**EXERCISE INSTRUCTIONS:**
Show only lines that include "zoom".

**RECORDED INFORMATION:**
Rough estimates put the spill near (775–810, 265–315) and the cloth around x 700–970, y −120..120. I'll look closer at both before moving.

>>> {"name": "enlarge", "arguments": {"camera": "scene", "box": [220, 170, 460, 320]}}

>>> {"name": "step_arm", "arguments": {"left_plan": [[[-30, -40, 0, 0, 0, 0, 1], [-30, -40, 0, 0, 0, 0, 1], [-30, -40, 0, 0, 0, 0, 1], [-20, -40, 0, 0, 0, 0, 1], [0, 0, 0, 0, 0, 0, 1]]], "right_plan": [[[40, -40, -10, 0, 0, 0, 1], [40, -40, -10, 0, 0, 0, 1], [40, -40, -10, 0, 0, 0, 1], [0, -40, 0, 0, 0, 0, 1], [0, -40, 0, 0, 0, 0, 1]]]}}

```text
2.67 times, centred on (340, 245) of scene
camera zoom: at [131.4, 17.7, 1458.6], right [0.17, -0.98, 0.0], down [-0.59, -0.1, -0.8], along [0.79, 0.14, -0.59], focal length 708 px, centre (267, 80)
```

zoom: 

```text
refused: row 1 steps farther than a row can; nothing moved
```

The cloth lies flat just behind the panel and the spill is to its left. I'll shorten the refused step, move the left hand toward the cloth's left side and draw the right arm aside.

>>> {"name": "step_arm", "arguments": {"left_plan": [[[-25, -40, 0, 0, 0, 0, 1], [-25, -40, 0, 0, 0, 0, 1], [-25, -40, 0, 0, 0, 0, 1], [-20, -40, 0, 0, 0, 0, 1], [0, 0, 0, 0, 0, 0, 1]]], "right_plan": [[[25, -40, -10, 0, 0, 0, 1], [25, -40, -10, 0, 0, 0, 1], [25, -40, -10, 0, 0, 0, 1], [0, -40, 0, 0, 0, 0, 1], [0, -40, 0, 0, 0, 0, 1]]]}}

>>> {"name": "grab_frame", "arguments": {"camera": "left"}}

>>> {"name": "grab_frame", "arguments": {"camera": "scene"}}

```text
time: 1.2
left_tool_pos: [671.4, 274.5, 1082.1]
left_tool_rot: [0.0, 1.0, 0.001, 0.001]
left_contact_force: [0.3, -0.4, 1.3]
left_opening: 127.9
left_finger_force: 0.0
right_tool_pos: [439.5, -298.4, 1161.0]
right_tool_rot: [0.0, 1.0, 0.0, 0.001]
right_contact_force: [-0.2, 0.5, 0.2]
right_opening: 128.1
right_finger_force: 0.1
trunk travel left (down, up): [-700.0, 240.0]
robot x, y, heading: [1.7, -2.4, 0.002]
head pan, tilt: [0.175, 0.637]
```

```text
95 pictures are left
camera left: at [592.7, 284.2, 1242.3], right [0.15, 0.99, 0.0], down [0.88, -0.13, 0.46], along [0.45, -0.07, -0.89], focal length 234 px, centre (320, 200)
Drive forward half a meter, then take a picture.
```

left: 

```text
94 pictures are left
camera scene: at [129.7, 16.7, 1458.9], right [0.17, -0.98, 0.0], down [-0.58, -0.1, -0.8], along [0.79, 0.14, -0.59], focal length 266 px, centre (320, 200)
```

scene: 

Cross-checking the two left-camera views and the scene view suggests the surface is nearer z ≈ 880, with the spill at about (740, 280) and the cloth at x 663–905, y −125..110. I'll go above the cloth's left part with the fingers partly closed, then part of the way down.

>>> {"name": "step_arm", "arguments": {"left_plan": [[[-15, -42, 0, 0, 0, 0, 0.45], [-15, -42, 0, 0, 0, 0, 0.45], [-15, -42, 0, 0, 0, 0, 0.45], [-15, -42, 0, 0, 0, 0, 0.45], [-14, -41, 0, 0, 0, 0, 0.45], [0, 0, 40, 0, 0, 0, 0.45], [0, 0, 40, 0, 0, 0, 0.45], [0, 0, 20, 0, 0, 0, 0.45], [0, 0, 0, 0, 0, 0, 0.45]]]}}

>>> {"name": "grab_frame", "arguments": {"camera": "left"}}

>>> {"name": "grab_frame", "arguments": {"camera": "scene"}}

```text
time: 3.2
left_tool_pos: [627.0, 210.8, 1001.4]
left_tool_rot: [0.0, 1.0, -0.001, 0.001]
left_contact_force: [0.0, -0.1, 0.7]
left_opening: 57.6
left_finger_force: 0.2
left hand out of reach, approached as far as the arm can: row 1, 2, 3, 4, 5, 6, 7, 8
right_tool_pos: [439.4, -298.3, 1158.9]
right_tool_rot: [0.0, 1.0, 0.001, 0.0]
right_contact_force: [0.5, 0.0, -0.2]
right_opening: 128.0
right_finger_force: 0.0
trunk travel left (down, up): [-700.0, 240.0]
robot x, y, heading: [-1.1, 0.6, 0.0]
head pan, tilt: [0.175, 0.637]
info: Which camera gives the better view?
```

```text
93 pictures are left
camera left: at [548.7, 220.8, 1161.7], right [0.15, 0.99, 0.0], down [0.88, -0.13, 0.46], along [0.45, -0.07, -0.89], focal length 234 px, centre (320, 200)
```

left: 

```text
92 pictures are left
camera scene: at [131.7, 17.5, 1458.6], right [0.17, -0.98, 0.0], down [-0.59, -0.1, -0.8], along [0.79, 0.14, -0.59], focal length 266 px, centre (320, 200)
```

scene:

**RESPONSE FOR THIS EXERCISE:**
camera zoom: at [131.4, 17.7, 1458.6], right [0.17, -0.98, 0.0], down [-0.59, -0.1, -0.8], along [0.79, 0.14, -0.59], focal length 708 px, centre (267, 80)
zoom: 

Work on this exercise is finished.